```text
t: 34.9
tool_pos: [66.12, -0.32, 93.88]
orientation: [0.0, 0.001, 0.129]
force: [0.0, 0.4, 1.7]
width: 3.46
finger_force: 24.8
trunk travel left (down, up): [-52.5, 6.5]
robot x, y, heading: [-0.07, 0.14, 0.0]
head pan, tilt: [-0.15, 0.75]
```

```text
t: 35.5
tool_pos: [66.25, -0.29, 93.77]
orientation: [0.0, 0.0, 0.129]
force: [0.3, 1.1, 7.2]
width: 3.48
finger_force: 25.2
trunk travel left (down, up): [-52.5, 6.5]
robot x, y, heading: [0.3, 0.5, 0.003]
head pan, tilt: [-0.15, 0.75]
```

* * *

> **INSTRUCTION**:
Retype the material above, line by line, exactly. The answer is a JSON array that holds each line as a string and skips blank lines.

> **RESPONSE TO THIS EXERCISE**:
[
  "```text",
  "t: 34.9",
  "tool_pos: [66.12, -0.32, 93.88]",
  "orientation: [0.0, 0.001, 0.129]",
  "force: [0.0, 0.4, 1.7]",
  "width: 3.46",
  "finger_force: 24.8",
  "trunk travel left (down, up): [-52.5, 6.5]",
  "robot x, y, heading: [-0.07, 0.14, 0.0]",
  "head pan, tilt: [-0.15, 0.75]",
  "```",
  "```text",
  "t: 35.5",
  "tool_pos: [66.25, -0.29, 93.77]",
  "orientation: [0.0, 0.0, 0.129]",
  "force: [0.3, 1.1, 7.2]",
  "width: 3.48",
  "finger_force: 25.2",
  "trunk travel left (down, up): [-52.5, 6.5]",
  "robot x, y, heading: [0.3, 0.5, 0.003]",
  "head pan, tilt: [-0.15, 0.75]",
  "```"
]